To be sure, Champion and other experts don't question the first-class performance- of many German vehicles. But the reliability race, they say, is another matter.

"Reliability was what originally put Japanese cars on the map," Champion says. "Their first cars—Corollas, Stanzas, and Accords—were not particularly dynamic. But consumers knew they would work."

Still, North American and European automakers have been slow to adopt their techniques, for reasons ranging from fear of change to corporate politics.

"It's hard to change conventional wisdom," says Cole of CAR. "And conventional wisdom has always said that perfect parts make perfect systems."
Design Experience Needed

Functional build proponents do acknowledge that adoption of the methodology can be very difficult. Today's conventional practices are easier to keep in place, they say, because they don't call on anyone to take risks. Such methods give designers a solid, quantitative reason for rejecting a part.

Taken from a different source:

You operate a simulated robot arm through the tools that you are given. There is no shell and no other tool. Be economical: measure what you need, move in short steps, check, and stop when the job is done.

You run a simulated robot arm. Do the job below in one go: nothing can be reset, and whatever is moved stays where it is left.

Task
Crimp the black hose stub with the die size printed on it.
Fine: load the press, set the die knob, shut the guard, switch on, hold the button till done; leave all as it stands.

"Nobody will ever get in trouble for saying that a die is not perfect," Baron says. "It's easier to pretend you're going to make perfect parts, and then make decisions based on that."

Schmidt of Atlas Tools adds that functional build calls for real design expertise. "It takes an experienced designer to say, 'Don't worry about that tolerance, it's meaningless for this part,'" he says. "But an inexperienced designer won't know which tolerances to forgive, so he'll forgive nothing. He needs everything to be perfect."

Schmidt believes that the key to functional build is at atmosphere of cooperation between OEMs and vendors. Both sides, he says, must be willing to work together and forego the finger-pointing that often takes place between the two groups. Moreover, engineering departments must be willing to invest more time and effort in the manufacturing process, with the knowledge that manufacturing costs will drop dramatically as a result. Only then, he says, will engineers be willing to back away from the idea that perfect parts make perfect systems.

"It's not that perfect parts are bad," Cole concludes. "It's just that they're awfully hard to build."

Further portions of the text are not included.